• [Reading text]:
►
For this purpose, the present presentation concerns a nickel-based superalloy comprising, in percentages by weight, 4.0 to 5.5% of rhenium, 3.5 to 12.5% of cobalt, 0.30 to 1.50%. molybdenum, 3.5 to 5.5% chromium, 3.5 to 5.5% tungsten, 4.5 to 6.0% aluminum, 0.35 to 1.50% titanium, 8, 0 to 10.5% tantalum, 0.15 to 0.30% hafnium, preferably 0.16 to 0.30% hafnium, preferably 0.17 to 0.30% hafnium, preferably 0. 18 to 0.30% hafnium, even more preferably 0.20 to 0.30% hafnium, 0.05 to 0.15% silicon, preferably 0.08 to 0.12% silicon, even more preferably 0.10% silicon, the remainder consisting of nickel and inevitable impurities.

This superalloy is intended for the manufacture of monocrystalline gas turbine components, such as fixed or moving blades.

Thanks to this composition of the nickel (Ni)-based superalloy, creep resistance is improved compared to existing superalloys, in particular at temperatures of up to 1200°C.

This alloy therefore has improved resistance to creep at high temperatures. This alloy also exhibits improved corrosion and oxidation resistance.

These superalloys have a density less than or equal to 9.00 g/cm ³ (gram per cubic centimeter).
◄
• [Material]:
►
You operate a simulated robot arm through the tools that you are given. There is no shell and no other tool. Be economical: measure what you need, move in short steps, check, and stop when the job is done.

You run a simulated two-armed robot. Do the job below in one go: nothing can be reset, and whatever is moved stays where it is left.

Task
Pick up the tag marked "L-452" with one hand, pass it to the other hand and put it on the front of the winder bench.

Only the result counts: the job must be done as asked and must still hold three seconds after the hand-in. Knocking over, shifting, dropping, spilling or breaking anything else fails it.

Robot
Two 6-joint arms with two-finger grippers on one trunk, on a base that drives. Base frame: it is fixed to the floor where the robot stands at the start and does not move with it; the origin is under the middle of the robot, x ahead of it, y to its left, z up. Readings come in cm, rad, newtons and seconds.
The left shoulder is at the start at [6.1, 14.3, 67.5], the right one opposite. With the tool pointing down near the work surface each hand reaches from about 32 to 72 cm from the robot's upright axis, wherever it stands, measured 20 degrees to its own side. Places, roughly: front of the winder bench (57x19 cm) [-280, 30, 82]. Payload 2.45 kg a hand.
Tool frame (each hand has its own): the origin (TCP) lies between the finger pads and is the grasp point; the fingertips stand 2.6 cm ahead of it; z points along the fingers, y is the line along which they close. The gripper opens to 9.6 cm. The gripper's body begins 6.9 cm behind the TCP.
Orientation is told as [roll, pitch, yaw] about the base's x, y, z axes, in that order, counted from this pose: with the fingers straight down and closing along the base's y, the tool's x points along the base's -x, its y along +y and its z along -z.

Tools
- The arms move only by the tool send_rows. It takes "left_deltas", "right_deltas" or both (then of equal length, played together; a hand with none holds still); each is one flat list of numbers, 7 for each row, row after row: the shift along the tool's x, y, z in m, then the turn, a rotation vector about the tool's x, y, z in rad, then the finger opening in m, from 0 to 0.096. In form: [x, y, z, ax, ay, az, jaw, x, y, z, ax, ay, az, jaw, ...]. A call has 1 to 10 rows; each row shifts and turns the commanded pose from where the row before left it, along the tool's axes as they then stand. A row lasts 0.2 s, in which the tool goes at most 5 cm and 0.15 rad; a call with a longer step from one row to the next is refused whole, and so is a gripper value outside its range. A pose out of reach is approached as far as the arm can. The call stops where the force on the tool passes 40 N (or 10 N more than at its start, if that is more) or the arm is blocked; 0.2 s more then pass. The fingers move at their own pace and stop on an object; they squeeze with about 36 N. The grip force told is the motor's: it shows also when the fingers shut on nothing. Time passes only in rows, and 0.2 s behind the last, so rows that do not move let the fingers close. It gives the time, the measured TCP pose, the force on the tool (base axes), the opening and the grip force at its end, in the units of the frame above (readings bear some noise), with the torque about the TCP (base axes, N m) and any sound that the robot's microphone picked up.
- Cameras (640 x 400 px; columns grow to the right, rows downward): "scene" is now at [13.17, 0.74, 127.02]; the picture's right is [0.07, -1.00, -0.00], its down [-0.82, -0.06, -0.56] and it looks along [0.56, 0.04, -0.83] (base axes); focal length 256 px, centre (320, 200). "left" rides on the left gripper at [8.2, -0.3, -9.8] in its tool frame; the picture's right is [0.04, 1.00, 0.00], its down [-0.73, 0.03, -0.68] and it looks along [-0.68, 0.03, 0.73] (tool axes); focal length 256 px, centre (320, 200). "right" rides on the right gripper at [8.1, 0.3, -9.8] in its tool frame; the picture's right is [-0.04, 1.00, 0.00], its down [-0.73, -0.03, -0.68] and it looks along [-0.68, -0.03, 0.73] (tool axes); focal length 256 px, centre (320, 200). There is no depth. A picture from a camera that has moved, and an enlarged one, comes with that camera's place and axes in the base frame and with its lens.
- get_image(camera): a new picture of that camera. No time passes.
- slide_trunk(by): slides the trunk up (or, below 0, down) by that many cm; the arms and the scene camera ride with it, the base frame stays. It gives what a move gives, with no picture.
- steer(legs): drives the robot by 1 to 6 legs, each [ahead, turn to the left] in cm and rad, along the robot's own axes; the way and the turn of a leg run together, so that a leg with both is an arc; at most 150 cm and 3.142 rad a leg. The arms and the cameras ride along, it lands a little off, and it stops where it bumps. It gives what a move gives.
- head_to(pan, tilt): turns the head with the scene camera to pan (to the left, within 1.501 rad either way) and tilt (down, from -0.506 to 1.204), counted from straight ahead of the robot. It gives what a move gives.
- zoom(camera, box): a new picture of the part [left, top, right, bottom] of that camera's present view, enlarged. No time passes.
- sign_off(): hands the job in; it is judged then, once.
◄
• [Set tasks]:
1. Retype the section of the reading text that opens with "Thanks to this" and closes with "up to 1200°C.".
2. Extend the reading text, starting right after its last sentence.

• [Final answers]:
1.
Thanks to this composition of the nickel (Ni)-based superalloy, creep resistance is improved compared to existing superalloys, in particular at temperatures of up to 1200°C.

2.
A single-crystal part made of nickel-based superalloy is obtained by a directed solidification process under thermal gradient in lost wax foundry. The nickel-based monocrystalline superalloy comprises an austenitic matrix with a face-centered cubic structure, a nickel-based solid solution, called the gamma ("γ") phase. This matrix contains gamma prime hardening phase precipitates (“γ'”) of ordered cubic structure L1 ₂ of Ni ₃ Al type. The whole (matrix and precipitates) is therefore described as a γ/γ' superalloy.

Furthermore, this composition of the nickel-based superalloy allows the implementation of a heat treatment which puts into solution the γ' phase precipitates and the γ/γ' eutectic phases which form during the solidification of the superalloy. It is thus possible to obtain a single-crystal nickel-based superalloy containing γ' precipitates of controlled size, preferably between 300 and 500 nanometers (nm), and containing a small proportion of γ/γ' eutectic phases.

The heat treatment also makes it possible to control the volume fraction of the γ' phase precipitates present in the single-crystal nickel-based superalloy. The volume percentage of the γ' phase precipitates may be greater than or equal to 50%, preferably greater than or equal to 60%, even more preferably equal to 70%.

The major addition elements are cobalt (Co), chromium (Cr), molybdenum (Mo), rhenium (Re), tungsten (W), aluminum (AI), titanium (Ti) and tantalum (Ta).

The minor addition elements are hafnium (Hf) and silicon (Si), for which the maximum mass content is less than 1% by mass.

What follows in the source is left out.